August 5, 1996
Your job is to help your company succeed, not to please internal customers
MANAGEMENT SPEAK: All of our customers are satisfied.
TRANSLATION: Everyone else has taken their business elsewhere.
- Thanks to reader Jon Bondy.
True story. The scene: Northworst Airlines. Time: 10.5 minutes before flight time. Players: Yours truly and a gate agent.
"You needed to be here earlier. We've reassigned your seat," the agent says.
"But your brochure says if I'm here 10 minutes before flight time you guarantee a seat," I protest.
"It's 10 minutes before flight time right now," the agent responds, pointing to his watch.

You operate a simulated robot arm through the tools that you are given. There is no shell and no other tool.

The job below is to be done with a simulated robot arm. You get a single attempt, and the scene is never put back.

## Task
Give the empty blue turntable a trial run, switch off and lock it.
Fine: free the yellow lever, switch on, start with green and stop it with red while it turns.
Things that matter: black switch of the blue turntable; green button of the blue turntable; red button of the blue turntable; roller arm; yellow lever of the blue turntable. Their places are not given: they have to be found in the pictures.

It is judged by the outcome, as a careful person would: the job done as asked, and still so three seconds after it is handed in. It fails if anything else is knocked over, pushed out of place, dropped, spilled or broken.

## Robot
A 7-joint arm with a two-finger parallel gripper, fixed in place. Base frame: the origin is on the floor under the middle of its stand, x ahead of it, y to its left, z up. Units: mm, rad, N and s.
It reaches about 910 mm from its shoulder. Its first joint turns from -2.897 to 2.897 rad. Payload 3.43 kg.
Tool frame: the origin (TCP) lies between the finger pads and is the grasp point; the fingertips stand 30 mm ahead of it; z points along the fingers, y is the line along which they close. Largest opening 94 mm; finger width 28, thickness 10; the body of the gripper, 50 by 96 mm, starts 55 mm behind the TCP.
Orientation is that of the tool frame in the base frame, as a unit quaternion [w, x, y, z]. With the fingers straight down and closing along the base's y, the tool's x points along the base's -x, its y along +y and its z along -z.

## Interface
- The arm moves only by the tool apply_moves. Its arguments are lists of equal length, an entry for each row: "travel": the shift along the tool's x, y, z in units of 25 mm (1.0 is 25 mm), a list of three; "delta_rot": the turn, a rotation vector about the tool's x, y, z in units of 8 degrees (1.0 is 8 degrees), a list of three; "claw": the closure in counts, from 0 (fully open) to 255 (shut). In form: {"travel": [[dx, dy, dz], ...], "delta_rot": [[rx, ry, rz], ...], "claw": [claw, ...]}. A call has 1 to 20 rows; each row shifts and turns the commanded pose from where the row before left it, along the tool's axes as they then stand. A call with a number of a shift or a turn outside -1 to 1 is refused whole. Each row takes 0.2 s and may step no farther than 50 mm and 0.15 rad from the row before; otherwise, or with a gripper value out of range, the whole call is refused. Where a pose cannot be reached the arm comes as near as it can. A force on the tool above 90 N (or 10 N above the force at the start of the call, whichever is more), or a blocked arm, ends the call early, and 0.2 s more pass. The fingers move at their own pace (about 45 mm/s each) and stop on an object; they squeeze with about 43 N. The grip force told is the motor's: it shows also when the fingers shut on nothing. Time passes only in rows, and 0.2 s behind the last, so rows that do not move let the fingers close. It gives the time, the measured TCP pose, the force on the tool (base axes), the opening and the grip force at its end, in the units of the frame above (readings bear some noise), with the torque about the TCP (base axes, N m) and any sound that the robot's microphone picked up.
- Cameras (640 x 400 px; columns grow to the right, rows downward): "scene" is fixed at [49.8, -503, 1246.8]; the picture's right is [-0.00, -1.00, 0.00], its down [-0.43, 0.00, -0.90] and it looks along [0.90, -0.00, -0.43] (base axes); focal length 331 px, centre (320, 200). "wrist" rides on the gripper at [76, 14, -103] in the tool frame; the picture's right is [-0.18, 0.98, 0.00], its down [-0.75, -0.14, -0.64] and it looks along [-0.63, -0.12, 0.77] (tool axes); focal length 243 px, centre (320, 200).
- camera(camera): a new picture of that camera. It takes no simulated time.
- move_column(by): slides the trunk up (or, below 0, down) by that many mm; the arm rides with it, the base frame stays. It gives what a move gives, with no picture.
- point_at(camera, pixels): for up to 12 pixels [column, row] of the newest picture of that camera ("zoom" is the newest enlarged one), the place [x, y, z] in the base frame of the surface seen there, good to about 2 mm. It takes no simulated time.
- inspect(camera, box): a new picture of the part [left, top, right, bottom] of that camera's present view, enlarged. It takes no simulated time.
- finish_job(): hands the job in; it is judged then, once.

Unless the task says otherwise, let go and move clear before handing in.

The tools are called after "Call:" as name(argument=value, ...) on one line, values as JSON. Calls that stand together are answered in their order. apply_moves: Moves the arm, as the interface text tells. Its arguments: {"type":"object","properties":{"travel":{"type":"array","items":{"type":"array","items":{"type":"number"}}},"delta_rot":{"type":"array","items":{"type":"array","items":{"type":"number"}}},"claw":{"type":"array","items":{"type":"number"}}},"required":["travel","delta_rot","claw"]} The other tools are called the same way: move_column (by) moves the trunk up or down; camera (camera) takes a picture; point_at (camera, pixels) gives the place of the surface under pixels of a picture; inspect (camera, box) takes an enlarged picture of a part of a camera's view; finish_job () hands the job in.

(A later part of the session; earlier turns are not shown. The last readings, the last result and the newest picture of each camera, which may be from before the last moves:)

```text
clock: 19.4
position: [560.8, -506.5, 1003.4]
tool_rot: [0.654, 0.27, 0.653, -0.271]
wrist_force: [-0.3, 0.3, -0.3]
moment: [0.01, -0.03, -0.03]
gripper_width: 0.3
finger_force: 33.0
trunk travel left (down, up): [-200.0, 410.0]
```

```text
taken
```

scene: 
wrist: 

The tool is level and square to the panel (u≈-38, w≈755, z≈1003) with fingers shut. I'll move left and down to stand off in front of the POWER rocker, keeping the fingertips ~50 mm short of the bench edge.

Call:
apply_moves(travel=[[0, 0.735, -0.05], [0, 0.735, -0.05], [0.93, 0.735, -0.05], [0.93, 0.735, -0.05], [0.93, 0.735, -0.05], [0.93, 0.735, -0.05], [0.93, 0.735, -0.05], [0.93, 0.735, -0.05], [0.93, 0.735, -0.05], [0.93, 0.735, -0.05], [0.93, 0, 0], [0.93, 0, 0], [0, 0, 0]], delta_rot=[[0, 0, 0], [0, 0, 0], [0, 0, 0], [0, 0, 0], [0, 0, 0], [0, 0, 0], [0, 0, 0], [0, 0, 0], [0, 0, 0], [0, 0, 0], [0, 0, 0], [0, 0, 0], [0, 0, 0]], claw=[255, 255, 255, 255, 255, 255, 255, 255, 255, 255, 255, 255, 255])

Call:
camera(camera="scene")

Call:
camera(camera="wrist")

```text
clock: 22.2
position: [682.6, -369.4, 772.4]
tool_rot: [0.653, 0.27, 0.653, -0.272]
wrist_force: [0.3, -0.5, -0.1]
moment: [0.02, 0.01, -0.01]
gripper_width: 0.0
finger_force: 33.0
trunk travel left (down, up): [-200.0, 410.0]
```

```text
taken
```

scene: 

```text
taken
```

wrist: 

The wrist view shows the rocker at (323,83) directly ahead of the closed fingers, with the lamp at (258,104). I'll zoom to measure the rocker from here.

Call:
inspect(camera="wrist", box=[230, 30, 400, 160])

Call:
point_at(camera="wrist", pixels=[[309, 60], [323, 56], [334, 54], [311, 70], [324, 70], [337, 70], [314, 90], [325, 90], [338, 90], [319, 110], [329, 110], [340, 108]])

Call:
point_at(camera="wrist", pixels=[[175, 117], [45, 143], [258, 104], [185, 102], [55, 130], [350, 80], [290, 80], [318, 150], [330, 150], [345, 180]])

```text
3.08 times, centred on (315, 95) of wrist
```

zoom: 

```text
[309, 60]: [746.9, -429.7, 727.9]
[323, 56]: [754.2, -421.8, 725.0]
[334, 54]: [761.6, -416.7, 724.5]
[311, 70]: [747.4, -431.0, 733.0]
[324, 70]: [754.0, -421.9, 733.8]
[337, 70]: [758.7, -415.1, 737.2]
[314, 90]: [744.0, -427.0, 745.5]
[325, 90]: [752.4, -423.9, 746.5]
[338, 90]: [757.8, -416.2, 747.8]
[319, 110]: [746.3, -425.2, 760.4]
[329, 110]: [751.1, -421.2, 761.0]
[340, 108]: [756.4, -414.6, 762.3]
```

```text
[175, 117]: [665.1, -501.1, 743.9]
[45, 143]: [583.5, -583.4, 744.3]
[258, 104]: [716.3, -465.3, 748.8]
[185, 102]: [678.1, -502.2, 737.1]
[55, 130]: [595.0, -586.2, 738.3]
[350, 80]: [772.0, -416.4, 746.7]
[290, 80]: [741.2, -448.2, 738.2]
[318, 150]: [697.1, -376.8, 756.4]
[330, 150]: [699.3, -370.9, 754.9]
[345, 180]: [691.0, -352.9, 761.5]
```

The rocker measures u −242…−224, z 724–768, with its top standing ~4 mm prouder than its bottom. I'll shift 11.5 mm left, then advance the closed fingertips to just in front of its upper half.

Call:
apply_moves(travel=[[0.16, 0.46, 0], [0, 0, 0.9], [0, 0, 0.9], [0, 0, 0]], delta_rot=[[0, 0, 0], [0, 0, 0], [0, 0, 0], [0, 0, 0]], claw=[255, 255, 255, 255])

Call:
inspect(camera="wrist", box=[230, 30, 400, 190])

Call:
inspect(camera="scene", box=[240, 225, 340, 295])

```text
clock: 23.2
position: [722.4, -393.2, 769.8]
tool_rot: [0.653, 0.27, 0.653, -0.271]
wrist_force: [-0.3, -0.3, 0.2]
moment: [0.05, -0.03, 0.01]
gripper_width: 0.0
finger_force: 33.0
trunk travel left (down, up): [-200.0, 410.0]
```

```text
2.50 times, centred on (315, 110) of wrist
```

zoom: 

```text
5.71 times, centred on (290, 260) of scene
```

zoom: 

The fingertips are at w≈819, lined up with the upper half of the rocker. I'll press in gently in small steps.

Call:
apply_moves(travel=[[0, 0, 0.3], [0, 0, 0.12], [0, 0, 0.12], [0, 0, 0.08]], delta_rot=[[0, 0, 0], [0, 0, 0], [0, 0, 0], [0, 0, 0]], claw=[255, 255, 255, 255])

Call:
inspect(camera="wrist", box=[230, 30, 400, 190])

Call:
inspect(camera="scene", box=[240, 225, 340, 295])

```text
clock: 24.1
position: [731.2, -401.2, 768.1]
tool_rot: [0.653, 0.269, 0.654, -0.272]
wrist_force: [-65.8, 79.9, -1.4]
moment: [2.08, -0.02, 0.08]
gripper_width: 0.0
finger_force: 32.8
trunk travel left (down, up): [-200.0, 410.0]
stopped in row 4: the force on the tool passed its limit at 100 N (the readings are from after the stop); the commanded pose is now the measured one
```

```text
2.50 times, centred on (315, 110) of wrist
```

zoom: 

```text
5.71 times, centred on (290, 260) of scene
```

"So how could you have reassigned my seat?" I ask. "I got here 3 minutes ago, waited in line, and still started talking to you before the deadline."
"You needed to get here earlier," the agent says.
When I die, I hope to thank the good Lord for making my life a continuous psychedelic experience. Until then, let's continue our discussion about real customers, internal customers, and the difference between the two.
As you may recall, last week I proposed that "internal customer" is a metaphor that has gotten out of hand. It's useful for process design, because that discipline requires an understanding of the inputs and outputs of a system.
As a guide to behavior, though, it's pretty questionable, as anyone who has been on the receiving end of "I'm your customer so you have to do what I ask you to," can verify. ("Yeah, buddy. I have 2,500 customers, and I have to obey each one of you plus my boss," is the usual, subvocal response.)
I learned the right attitude about all of this one week after joining Perot Systems. (I generally avoid any mention of my employer in this column, but I must give credit where credit is due.) Jeff Smith, who takes care of our "World Area Network," and I were discussing how to link Minneapolis to the company WAN, and I proposed an alternative that Jeff found suboptimal.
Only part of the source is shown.